An update from the Vice-Chancellor
Posted on behalf of: Internal Communications
Last updated: Monday, 14 February 2022

Today (14 February 2022), Interim Vice-Chancellor David Maguire wrote to all staff. You can read the message below:
Dear colleague,
Towards the end of 2021, I outlined our five priorities for my tenure as interim Vice-Chancellor. These are progressing the Governance Effectiveness Review, implementing Size and Shape, taking forward the Education and Research Investment Programme, improving the student experience and enhancing our University community.
Last week, I updated Professors on these five areas and I want to share the good progress with you today.
You may recall that we immediately implemented 15 of the 36 recommendations made by the externally-led 2021 Governance Effectiveness Review. The remaining 21 have now been divided among three working groups, looking at relaunching Senate, enhancing Council and an Effectiveness Oversight Group. In the meantime, we want to make it much easier for everybody to understand how governance works. To support this, we are revamping and simplifying our web pages and, later this term, will be sharing with you updated role descriptors for Senate, Council and the Vice-Chancellor. If you would like to deepen your understanding of how the University is governed, we will shortly be sharing details of a webinar you can book onto.
Thanks to the hard work of all involved, the Size and Shape programme has now moved into the implementation phase and most of it will be achieved through ‘business-as-usual’ processes, without requiring redundancies. Good progress has been made in rightsizing some of the schools that had got out of kilter with long term systemic changes in the external environment. There is still significant restructuring occurring in some Professional Services divisions and I want to acknowledge the effect on those teams and individuals while this is concluded. A key achievement has been to ensure better long-term planning, so that one-off programmes like this are, hopefully, not needed in the future.
Overall, the Education and Research Investment Programme has got off to a good start with some action already evident on the ground. We have also begun a series of webinars to explain the detail of the programme. The first of these, in January, focused on teaching and learning related investments and you can watch it back on our website. In the coming weeks and months, similar webinars will cover the investments we are making to improve our research, digital and physical infrastructure. We are also developing a set of web pages, to keep you updated as the transformative programme progresses over the next four years.

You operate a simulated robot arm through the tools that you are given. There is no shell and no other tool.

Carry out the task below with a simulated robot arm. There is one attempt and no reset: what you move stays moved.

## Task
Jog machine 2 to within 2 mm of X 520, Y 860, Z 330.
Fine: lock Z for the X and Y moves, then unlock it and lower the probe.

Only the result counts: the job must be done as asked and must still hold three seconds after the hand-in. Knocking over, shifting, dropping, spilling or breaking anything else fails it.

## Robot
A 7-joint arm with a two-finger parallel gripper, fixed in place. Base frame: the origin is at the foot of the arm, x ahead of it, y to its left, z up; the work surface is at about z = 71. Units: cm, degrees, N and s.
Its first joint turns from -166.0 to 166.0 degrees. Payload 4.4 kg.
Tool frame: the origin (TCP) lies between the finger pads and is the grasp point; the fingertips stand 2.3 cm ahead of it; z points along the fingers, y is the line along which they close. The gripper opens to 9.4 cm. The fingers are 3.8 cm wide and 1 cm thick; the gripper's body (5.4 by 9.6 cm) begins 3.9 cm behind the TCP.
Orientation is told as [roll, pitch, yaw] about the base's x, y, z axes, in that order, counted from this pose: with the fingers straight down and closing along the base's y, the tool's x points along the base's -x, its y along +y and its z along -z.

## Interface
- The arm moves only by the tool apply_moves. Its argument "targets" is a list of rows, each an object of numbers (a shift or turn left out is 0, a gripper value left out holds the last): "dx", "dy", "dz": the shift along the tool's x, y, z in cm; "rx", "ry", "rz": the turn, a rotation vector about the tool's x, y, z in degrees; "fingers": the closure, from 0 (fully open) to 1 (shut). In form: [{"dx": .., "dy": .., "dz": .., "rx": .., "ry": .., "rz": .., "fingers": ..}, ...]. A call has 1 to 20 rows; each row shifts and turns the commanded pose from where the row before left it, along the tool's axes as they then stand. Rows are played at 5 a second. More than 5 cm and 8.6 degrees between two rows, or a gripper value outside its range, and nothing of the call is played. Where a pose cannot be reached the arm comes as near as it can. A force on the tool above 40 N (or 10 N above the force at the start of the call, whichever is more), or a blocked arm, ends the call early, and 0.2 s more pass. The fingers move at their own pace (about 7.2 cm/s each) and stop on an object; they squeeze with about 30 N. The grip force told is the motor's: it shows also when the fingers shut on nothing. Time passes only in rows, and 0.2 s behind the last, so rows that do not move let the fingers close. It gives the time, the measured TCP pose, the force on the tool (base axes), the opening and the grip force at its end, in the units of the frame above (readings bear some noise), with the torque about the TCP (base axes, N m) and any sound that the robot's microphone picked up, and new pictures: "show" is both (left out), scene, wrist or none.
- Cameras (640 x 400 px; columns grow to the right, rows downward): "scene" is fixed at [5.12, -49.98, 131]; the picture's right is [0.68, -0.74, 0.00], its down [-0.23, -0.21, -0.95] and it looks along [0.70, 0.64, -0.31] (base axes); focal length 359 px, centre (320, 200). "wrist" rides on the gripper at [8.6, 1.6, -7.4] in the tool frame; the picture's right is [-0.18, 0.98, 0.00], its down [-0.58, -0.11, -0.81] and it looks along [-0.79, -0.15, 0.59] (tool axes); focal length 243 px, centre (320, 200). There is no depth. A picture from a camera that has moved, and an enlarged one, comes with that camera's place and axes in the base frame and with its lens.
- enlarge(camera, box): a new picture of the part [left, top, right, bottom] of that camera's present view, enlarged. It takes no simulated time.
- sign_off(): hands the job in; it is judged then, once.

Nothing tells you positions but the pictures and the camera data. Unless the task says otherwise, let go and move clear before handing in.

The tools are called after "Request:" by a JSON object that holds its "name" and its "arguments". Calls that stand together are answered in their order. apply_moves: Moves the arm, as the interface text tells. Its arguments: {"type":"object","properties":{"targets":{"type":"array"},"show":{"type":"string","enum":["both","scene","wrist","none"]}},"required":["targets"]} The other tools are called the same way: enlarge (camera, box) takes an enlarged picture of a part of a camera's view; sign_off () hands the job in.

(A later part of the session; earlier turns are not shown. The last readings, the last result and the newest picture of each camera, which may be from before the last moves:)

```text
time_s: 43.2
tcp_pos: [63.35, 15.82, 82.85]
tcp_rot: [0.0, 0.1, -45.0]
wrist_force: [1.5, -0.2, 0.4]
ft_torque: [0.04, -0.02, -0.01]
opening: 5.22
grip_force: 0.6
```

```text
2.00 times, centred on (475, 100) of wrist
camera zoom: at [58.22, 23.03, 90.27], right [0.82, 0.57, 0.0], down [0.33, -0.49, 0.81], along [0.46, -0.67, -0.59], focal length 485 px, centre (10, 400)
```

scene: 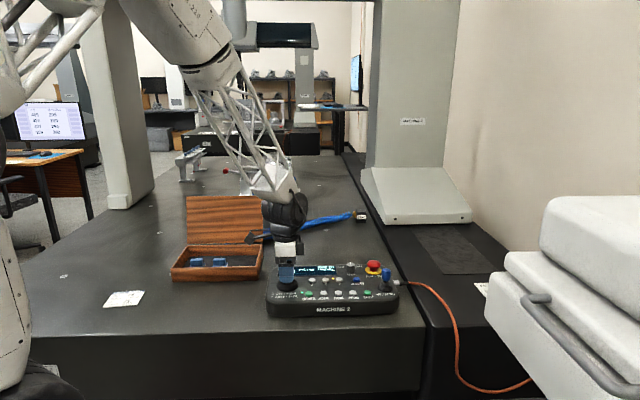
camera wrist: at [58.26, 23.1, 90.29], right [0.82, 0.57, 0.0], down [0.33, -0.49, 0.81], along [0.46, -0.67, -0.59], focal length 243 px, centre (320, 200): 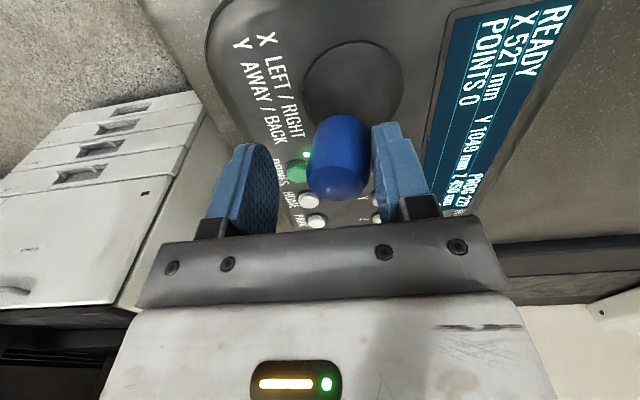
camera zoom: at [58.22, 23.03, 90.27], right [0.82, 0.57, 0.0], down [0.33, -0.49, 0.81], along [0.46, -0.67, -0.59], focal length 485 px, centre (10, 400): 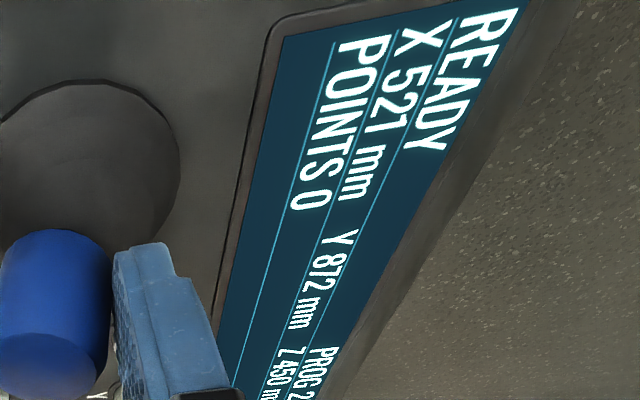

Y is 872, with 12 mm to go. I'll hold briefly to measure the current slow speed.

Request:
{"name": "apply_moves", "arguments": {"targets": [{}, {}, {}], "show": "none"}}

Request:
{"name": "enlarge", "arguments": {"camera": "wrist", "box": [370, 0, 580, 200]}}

Our student-focused work is progressing well. More than 80 colleagues shared their ideas for improving student assessment at our Pedagogic Revolution symposium in January. We are now setting up special groups to take this forward, which is a vital component of our work to improve the student experience.
The current National Student Survey (NSS) is now live, with around 35% completion. Please do encourage all other final-year students to have their say. In a related strand of activity, we are currently employing 445 Student Connectors from groups under-represented in higher education and it is particularly rewarding that nearly all (98 per cent) recently-graduated Connectors achieved a first or 2:1 in their degree. We are planning additional investment into our student community, with a new student-voice platform included in our Education and Research Investment Programme.
Many people have told me how much they appreciated Professor David Ruebain’s article last week on our vision for culture, equality and inclusion at the University. If you haven’t yet read it, I encourage you to do so. What has been clear over recent months is that we must get better at listening to one another, being tolerant of other’s views and putting structures in place to allow for listening and allyship. David will share more about this as the programme develops. It will be crucial that we all play our part.
We will shortly be organising our spring-term UEG staff forum and I hope to speak there in more detail about these issues, as well as others which are important to you.
Meanwhile, with Spring on its way I sense a growing optimism about our future.